Asrımızda insanların birçoğu, mutluluk içinde olsalar bile illa da üzülecek bir şeyler bulmak istiyorlar. Olur olmaz şeylerden kendilerine üzüntü icat eder olmuşlar. ‘Çok sıkıldım, bunaldım’ diyen insanların anlattıklarını dinlediğinizde aslında bahsettikleri kadar üzülecek bir şey olmadığını rahatlıkla görebiliyorsunuz. Şu doğru bir tespittir ki karşınızdaki insanın hayat bakışı, olayları değerlendirişi onun mutluluğuyla doğru orantılıdır. Hayata hep negatiflikleri görmeye odaklanmış bir insan, pozitif şeyleri bir türlü göremez başka deyişle görmek istemez. Oysa insan kendine ve etrafına dönüp bir baksa pozitif görebileceği birçok şeye sahiptir. Fakat nedense bazı insanlar gözlerine hep kara gözlükler takarak hayatı olumsuz olarak değerlendirirler.

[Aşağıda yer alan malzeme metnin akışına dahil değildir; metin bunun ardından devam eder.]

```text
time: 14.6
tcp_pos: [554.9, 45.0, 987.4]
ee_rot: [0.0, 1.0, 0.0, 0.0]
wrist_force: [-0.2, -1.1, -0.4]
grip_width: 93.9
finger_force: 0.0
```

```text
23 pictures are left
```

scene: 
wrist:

Böylesi bir yaşam tarzı insana menfilik kazandırır. Menfilikse insanın hayatını karartır. Bu tür insanlar her karşılaştığı problemi atlaması gereken bir olgunluk basamağı olarak değil de önüne çıkan bir engel olarak görürler. Üzülür, sıkılır, bunalır, eleştirir, ağlar, yakınır, söylenirler. Neticede bugünkü tâbirle strese girerler. Sonrası mâlum; doktorlar, hastaneler, ilaçlar, hastalıklar..
Hayatının her safhasında en kâmil ahlak örneklerini şahsında sergilemiş olan peygamber aleyhissalâtü vesselam’ın ve O’nun ardından gelen Müslümanların tâbi olduğu şu yüce düstur: “Size kötü gibi görünen şerlerde hayır, hayır gibi görünen şeylerde şer vardır.” prensibi hayrı ve şerri nasıl değerlendirmemiz gerektiğine dâir en ideal ölçüleri önümüze koymaktadır.
Müspet ve menfi değerlendirmeleri her çeşit zemine götürebiliriz. Meselâ; şimdi seçim zamanı. Bütün parti liderleri birbirlerini kıyasıya eleştiriyorlar. Birbirlerinin arkasından alaycı, ithamkar, son derece yakışıksız üsluplarla verip veriştiriyorlar. Bu tür davranışlar aslında gençlerin ve tecrübesiz kişilerin yapacağı davranışlardır. Fakat bakıyorsunuz yaşını başını almış, olgunluk yaşını geçmiş büyükler üç kuruş etmez yarış adına birbirlerini üzecek, kıracak, incitecek, yaralayacak şekilde konuşmalarda bulunuyorlar. Gerçekten bu davranışlar büyük ve olgun kişilere yaraşır davranışlar değildir. Gençlere güzel örnek olmak gerekir. Bu hatalı davranışları icra eden siyaset liderleri geleceğe güzel misal teşkil etmediklerini bilmeliler. Kimseyi rencide etmeden sâdece yapacaklarını söyleseler, başkalarına çatmadan kendi projelerini anlatsalar daha iyi olur kanaatini taşıyoruz. Kimse kimseyi karalamakla kendini aklayamaz. Günümüzde kötüye bile sen kötüsün denemiyor. Her baktığıma önce hüsnü zanla bakılsın istiyoruz. Dâima iyi düşünmeyi kendimize şiar edinmeliyiz.
Selâmetle kalın efendim.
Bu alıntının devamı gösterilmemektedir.